Sono quindi più le risposte che le domande a definire i vari vestiti che la linguistica ha assunto nei secoli. Una storia qua e là anche curiosa, perché al cospetto delle grandi questioni cui la disciplina si è sempre rivolta le risposte date sono state in linea con lo spirito delle varie età. Per esempio, l’antichità classica fu a lungo intenta a cogliere il carattere naturale del linguaggio soprattutto in relazione alla capacità di riflessione, tipica dell’uomo e non degli animali. Tutto ciò ha un portato, come detto, originale: perché per capire l’uomo come essere parlante qualificato si tratta di vedere quanto male parlano gli animali, con posizioni, come è prevedibile, non sempre pacificate. Il filosofo scettico greco Sesto Empirico (secondo secolo avanti Cristo) sosteneva per esempio che «i linguaggi delle varie specie animali ci paiono non articolati perché non li comprendiamo, tanto quanto non comprendiamo i popoli che parlano lingue diverse dalle nostre».

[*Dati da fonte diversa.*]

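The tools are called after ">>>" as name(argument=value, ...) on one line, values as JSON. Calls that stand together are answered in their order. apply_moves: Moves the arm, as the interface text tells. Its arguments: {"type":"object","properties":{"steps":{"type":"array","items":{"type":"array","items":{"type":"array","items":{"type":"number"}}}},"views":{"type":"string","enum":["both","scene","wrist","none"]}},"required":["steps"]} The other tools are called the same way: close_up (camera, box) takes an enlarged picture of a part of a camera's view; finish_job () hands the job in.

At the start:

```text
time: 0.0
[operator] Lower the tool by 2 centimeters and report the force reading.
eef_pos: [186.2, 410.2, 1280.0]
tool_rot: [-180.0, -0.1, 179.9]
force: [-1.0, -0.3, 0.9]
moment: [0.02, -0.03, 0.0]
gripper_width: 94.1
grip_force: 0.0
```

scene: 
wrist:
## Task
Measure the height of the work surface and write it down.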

O ancora ha percorso questi millenni l’ansia legata alla creazione di una lingua universale, per motivi scientifici (se le lingue rispondono a un’architettura cognitiva e mentale comune sarà pur possibile creare la lingua ideale condivisa dall’umanità) e anche molto pratici e materiali, se è vero che «il motivo più nobile era quello di evitare il ripetersi di guerre di religione come quelle che avevano devastato l’Europa durante la prima metà del Seicento e che, secondo alcuni pensatori, erano state originate dal diverso modo in cui le verità di fede erano presentate nelle varie lingue».
La Breve storia di Giorgio Graffi percorre i duemila anni e passa delle epoche del ragionamento linguistico, e dall’antichità muove percorrendo Medioevo, Rinascimento ed Età moderna, Ottocento, la prima e la seconda metà del Novecento. Per fortuna che l’autore, nelle prime pagine, ci avvisa che alcune sue scelte oltre che arbitrarie sono legate ai suoi interessi personali: in questo peraltro bel libro latita rumorosamente tra l’altro la sociolinguistica che, a partire dagli anni Cinquanta del secolo scorso, ha letteralmente «occupato» ambiti disciplinari nazionali importanti, non ultimo quello italiano. Non è però casuale che Graffi sia conosciuto fondamentalmente per i suoi studi di grammatica formale e nemmeno che l’immagine di copertina porti inconfondibili i baffoni di Ferdinand de Saussure, inventore dello strutturalismo e fondatore dell’intera linguistica teorica come la conoscono i contemporanei.
Bibliografia
Giorgio Graffi, Breve storia della linguistica, Roma, Carocci editore, 2019.